Senate Majority Leader Harry Reid, D-Nev., and 4 other top Senate Democrats have sent a letter to House Speaker-election John Boehner, R-Ohio., asserting that a "clean repeal" of the Affordable Care Act of 2010, the legislative package that includes the Patient Protection and Affordable Medicare Part D donut hole Care Act (PPACA), would eliminate many consumer protection provisions that are popular with middle-class Americans.

"The 'donut hole' fix is just one measure that would be threatened by a repeal effort," Reid and his colleagues write in the letter. "Taking this benefit away from seniors would be irresponsible and reckless at a time when it is becoming harder and harder for seniors to afford a healthy retirement. If House Republicans move forward with a repeal of the health care law that threatens consumer benefits like the 'donut hole' fix, we will block it in the Senate."

House Republican leaders have said they want to get a clean repeal bill to the House floor as early as Jan. 12, before President Obama delivers his 2011 State of the Union address.

In December 2010, Boehner said the Obama administration should work with Congress to "repeal this job-killing health care law so we can replace it with reforms that lower costs and protect jobs."

The "donut hole" PPACA provision would

phase out a Medicare Part D prescription drug program feature that creates a gap between when routine prescription drug coverage ends and catastrophic drug coverage begins.
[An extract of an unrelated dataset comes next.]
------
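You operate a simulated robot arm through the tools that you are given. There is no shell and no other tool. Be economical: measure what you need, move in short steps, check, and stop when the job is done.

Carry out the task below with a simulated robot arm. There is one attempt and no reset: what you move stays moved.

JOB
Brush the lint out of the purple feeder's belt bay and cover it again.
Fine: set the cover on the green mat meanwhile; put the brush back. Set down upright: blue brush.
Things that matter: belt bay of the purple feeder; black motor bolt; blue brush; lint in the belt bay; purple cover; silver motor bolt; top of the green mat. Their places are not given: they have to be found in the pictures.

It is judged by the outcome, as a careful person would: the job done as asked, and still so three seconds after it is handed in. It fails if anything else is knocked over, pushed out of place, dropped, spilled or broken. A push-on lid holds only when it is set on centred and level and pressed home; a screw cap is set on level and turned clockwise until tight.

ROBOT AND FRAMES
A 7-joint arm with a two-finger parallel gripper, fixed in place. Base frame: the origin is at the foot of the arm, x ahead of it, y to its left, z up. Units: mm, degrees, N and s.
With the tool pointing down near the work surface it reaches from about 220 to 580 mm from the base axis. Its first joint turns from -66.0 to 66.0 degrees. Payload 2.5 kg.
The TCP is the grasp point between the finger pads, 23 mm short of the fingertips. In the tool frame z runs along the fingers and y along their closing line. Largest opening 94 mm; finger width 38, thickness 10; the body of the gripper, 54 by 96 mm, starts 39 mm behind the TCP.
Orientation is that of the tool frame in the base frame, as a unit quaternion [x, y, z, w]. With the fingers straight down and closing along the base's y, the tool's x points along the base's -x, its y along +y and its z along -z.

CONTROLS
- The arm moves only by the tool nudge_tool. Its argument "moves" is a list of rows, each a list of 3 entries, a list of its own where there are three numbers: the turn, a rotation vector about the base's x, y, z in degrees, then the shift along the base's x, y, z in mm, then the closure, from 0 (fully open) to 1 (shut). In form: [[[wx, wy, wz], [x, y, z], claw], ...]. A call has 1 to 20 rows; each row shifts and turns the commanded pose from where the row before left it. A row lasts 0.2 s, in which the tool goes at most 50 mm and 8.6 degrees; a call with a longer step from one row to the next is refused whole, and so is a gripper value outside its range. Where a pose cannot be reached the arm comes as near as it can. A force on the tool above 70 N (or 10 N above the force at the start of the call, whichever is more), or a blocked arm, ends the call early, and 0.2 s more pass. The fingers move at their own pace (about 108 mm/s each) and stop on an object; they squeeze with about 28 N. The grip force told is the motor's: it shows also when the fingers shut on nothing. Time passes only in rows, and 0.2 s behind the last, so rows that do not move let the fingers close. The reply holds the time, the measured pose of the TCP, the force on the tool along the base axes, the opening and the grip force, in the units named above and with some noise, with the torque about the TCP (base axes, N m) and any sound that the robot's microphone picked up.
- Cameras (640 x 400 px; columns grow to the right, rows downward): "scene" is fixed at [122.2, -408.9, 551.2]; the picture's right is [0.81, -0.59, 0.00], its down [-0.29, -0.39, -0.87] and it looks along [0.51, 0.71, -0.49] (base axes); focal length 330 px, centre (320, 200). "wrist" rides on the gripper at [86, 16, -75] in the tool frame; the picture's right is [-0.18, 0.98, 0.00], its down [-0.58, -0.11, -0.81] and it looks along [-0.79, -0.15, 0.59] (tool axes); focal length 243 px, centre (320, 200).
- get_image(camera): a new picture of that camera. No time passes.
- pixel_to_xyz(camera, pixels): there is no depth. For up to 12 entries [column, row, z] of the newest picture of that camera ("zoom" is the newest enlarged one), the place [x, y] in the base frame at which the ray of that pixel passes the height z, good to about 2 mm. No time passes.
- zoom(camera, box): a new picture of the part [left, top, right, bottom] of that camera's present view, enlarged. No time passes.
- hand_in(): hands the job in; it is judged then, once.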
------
In 2010, the gap required plan enrollees with high prescription costs to spend up to $3,610 out of pocket on unreimbursed prescription drugs.

Members of Congress included the donut hole provision in an effort to discourage abuse of the Part D program and hold down program costs.

Critics of the donut hole provision say that it is confusing, and that it is cruel to people with health problems.

Defenders of the idea of keeping the donut hole note that Medicare program trustees say that the program components with trust funds will soon be broke, and that the program components that draw on general tax revenue are on track to devour an ever-escalating share of the national gross domestic product.